Tuesday was the first day lawmakers could file bills in advance of the upcoming legislative session. State Rep. Wendell Gilliard filed six bills, and five of them were about the state's homeless population.
"We do more for animals -- and don’t get me wrong, I‘m an animal lover -- but it looks like in our society we do more for animals than we do for human beings," Gilliard said. "Just in Greenville here a couple of weeks ago we had a homeless person die of hypothermia. He was left out in the cold. Far too many times in this state there are stories (like that)."
Some of the bills are practical while others call for more awareness of the state's homeless population. One bill, H.4375, would let restaurants donate old food to soup kitchens without being held liable for health code violations, except "gross negligence or recklessness."
"We have all these restaurants that throw food away ... those foods can be readily be brought to places like churches and all sorts of civic organizations to help feed the homeless. But we can’ do that because of the (state health regulations)," Gilliard said.
Gilliard's bills are:
H.4344, which would create "the hate crime of assault and battery on a homeless person." The penalty is 30 days for a first offense, and one year for a second or subsequent offense.
H.4358, which would require each county to publish a document listing all of the homeless services in that county. This document would be placed "in county offices that are frequently visited by homeless" and given to police officers to hand out to homeless people.

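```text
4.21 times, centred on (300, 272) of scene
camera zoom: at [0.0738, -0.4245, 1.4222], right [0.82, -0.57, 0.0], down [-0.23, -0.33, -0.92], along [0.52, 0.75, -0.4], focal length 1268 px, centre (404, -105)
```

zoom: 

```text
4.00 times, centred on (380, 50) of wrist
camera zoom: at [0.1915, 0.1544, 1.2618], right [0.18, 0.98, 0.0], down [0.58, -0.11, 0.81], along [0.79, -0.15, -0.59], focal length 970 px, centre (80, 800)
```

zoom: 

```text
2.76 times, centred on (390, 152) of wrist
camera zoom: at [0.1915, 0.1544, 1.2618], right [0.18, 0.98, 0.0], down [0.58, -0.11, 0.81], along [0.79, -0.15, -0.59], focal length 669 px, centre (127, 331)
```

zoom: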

H.4375, which would allow restaurants to donate food to soup kitchens "without incurring legal liability or health code violations absent gross negligence or recklessness."
H.4377, which would establish a joint committee to study veteran homelessness and unemployment, among other things
H.4382, which would "urge our federal, state and local governments, along with churches and neighborhood associations, to accelerate their efforts to assist the homeless in light of the nation's economy and adverse weather conditions."
Gilliard said he has always advocated for the homeless, beginning with his days as a Charleston city councilman.
"I was raised up around homeless people. When I was a young lad, they had shelter in my area on the east side in the city of Charleston and, you know, the homeless population during that time they used to really care for me, even though I had a place," he said. "My mother taught me we should always care for those who are poor and needy."